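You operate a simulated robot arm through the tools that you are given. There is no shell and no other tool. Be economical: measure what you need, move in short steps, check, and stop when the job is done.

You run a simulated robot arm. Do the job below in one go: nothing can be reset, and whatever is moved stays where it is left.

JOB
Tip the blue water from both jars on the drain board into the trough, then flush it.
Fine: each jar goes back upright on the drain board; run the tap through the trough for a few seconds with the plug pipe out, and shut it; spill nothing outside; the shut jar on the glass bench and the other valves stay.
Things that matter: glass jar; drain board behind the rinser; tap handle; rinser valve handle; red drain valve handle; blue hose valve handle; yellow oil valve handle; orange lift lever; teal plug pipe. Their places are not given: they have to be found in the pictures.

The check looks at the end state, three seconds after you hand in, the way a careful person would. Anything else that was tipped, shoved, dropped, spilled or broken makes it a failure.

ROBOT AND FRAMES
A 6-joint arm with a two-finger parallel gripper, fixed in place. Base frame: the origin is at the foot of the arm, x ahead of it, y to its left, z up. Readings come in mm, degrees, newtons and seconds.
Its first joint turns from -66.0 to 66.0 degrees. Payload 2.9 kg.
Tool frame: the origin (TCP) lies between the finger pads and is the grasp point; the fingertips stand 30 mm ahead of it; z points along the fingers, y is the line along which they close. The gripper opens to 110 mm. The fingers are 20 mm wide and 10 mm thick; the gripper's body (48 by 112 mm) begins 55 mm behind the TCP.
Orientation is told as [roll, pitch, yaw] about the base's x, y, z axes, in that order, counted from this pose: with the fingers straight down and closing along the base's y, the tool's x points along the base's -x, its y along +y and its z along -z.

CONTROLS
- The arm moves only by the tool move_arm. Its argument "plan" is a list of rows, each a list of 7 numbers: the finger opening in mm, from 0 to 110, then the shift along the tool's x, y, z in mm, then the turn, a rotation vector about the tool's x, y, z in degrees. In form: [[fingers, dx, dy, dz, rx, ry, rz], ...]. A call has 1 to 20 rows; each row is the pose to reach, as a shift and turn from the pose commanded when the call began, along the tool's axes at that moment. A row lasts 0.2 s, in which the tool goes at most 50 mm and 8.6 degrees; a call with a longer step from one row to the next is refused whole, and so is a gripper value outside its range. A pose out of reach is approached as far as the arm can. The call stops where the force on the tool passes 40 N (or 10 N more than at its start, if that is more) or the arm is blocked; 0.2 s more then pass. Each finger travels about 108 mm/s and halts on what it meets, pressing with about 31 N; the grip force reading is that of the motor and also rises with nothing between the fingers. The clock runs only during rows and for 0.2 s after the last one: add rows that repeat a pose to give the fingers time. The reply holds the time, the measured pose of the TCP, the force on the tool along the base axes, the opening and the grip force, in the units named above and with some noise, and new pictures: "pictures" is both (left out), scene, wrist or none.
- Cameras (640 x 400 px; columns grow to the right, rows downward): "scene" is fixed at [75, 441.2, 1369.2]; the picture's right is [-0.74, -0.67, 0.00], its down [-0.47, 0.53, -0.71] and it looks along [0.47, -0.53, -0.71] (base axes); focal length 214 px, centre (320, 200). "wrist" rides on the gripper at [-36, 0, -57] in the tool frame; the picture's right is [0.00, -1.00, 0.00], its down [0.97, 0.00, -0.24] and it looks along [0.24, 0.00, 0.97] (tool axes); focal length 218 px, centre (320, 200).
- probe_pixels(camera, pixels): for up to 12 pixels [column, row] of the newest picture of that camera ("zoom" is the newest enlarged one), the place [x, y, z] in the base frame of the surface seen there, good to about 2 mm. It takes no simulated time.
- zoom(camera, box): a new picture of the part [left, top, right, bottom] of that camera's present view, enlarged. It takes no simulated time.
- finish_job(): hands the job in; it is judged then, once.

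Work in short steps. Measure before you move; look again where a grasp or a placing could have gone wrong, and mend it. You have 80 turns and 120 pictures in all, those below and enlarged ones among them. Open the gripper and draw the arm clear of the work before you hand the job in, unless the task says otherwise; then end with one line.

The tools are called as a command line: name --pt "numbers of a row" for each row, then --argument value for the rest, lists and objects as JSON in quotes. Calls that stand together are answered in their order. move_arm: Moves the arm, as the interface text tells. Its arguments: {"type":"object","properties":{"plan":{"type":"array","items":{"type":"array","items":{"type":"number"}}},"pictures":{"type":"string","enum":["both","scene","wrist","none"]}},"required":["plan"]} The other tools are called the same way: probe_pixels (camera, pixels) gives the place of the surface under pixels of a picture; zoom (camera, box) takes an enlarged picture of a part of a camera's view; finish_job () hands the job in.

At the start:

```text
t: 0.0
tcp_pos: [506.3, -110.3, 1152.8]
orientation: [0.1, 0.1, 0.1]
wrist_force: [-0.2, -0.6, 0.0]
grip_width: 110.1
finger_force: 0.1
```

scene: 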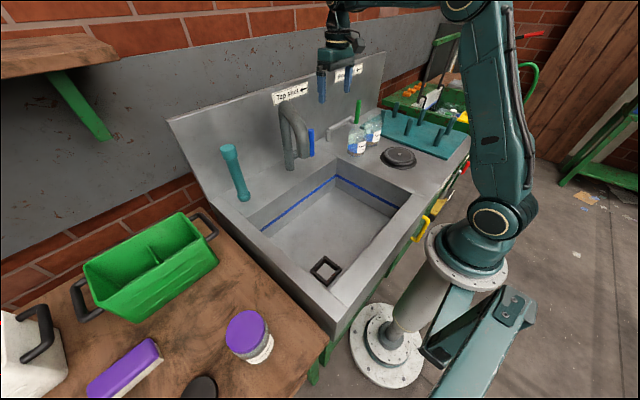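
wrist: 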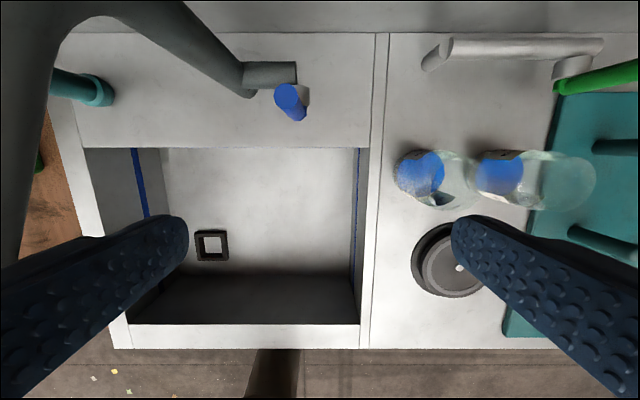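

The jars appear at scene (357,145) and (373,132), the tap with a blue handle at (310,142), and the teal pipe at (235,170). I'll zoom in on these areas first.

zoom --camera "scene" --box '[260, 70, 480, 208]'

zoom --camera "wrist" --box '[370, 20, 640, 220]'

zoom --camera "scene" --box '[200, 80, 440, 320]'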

== == ==

Repeat the material verbatim. Do not carry over any picture.

Expected output:
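You operate a simulated robot arm through the tools that you are given. There is no shell and no other tool. Be economical: measure what you need, move in short steps, check, and stop when the job is done.

You run a simulated robot arm. Do the job below in one go: nothing can be reset, and whatever is moved stays where it is left.

JOB
Tip the blue water from both jars on the drain board into the trough, then flush it.
Fine: each jar goes back upright on the drain board; run the tap through the trough for a few seconds with the plug pipe out, and shut it; spill nothing outside; the shut jar on the glass bench and the other valves stay.
Things that matter: glass jar; drain board behind the rinser; tap handle; rinser valve handle; red drain valve handle; blue hose valve handle; yellow oil valve handle; orange lift lever; teal plug pipe. Their places are not given: they have to be found in the pictures.

The check looks at the end state, three seconds after you hand in, the way a careful person would. Anything else that was tipped, shoved, dropped, spilled or broken makes it a failure.

ROBOT AND FRAMES
A 6-joint arm with a two-finger parallel gripper, fixed in place. Base frame: the origin is at the foot of the arm, x ahead of it, y to its left, z up. Readings come in mm, degrees, newtons and seconds.
Its first joint turns from -66.0 to 66.0 degrees. Payload 2.9 kg.
Tool frame: the origin (TCP) lies between the finger pads and is the grasp point; the fingertips stand 30 mm ahead of it; z points along the fingers, y is the line along which they close. The gripper opens to 110 mm. The fingers are 20 mm wide and 10 mm thick; the gripper's body (48 by 112 mm) begins 55 mm behind the TCP.
Orientation is told as [roll, pitch, yaw] about the base's x, y, z axes, in that order, counted from this pose: with the fingers straight down and closing along the base's y, the tool's x points along the base's -x, its y along +y and its z along -z.

CONTROLS
- The arm moves only by the tool move_arm. Its argument "plan" is a list of rows, each a list of 7 numbers: the finger opening in mm, from 0 to 110, then the shift along the tool's x, y, z in mm, then the turn, a rotation vector about the tool's x, y, z in degrees. In form: [[fingers, dx, dy, dz, rx, ry, rz], ...]. A call has 1 to 20 rows; each row is the pose to reach, as a shift and turn from the pose commanded when the call began, along the tool's axes at that moment. A row lasts 0.2 s, in which the tool goes at most 50 mm and 8.6 degrees; a call with a longer step from one row to the next is refused whole, and so is a gripper value outside its range. A pose out of reach is approached as far as the arm can. The call stops where the force on the tool passes 40 N (or 10 N more than at its start, if that is more) or the arm is blocked; 0.2 s more then pass. Each finger travels about 108 mm/s and halts on what it meets, pressing with about 31 N; the grip force reading is that of the motor and also rises with nothing between the fingers. The clock runs only during rows and for 0.2 s after the last one: add rows that repeat a pose to give the fingers time. The reply holds the time, the measured pose of the TCP, the force on the tool along the base axes, the opening and the grip force, in the units named above and with some noise, and new pictures: "pictures" is both (left out), scene, wrist or none.
- Cameras (640 x 400 px; columns grow to the right, rows downward): "scene" is fixed at [75, 441.2, 1369.2]; the picture's right is [-0.74, -0.67, 0.00], its down [-0.47, 0.53, -0.71] and it looks along [0.47, -0.53, -0.71] (base axes); focal length 214 px, centre (320, 200). "wrist" rides on the gripper at [-36, 0, -57] in the tool frame; the picture's right is [0.00, -1.00, 0.00], its down [0.97, 0.00, -0.24] and it looks along [0.24, 0.00, 0.97] (tool axes); focal length 218 px, centre (320, 200).
- probe_pixels(camera, pixels): for up to 12 pixels [column, row] of the newest picture of that camera ("zoom" is the newest enlarged one), the place [x, y, z] in the base frame of the surface seen there, good to about 2 mm. It takes no simulated time.
- zoom(camera, box): a new picture of the part [left, top, right, bottom] of that camera's present view, enlarged. It takes no simulated time.
- finish_job(): hands the job in; it is judged then, once.

Work in short steps. Measure before you move; look again where a grasp or a placing could have gone wrong, and mend it. You have 80 turns and 120 pictures in all, those below and enlarged ones among them. Open the gripper and draw the arm clear of the work before you hand the job in, unless the task says otherwise; then end with one line.

The tools are called as a command line: name --pt "numbers of a row" for each row, then --argument value for the rest, lists and objects as JSON in quotes. Calls that stand together are answered in their order. move_arm: Moves the arm, as the interface text tells. Its arguments: {"type":"object","properties":{"plan":{"type":"array","items":{"type":"array","items":{"type":"number"}}},"pictures":{"type":"string","enum":["both","scene","wrist","none"]}},"required":["plan"]} The other tools are called the same way: probe_pixels (camera, pixels) gives the place of the surface under pixels of a picture; zoom (camera, box) takes an enlarged picture of a part of a camera's view; finish_job () hands the job in.

At the start:

```text
t: 0.0
tcp_pos: [506.3, -110.3, 1152.8]
orientation: [0.1, 0.1, 0.1]
wrist_force: [-0.2, -0.6, 0.0]
grip_width: 110.1
finger_force: 0.1
```

scene: 
wrist: 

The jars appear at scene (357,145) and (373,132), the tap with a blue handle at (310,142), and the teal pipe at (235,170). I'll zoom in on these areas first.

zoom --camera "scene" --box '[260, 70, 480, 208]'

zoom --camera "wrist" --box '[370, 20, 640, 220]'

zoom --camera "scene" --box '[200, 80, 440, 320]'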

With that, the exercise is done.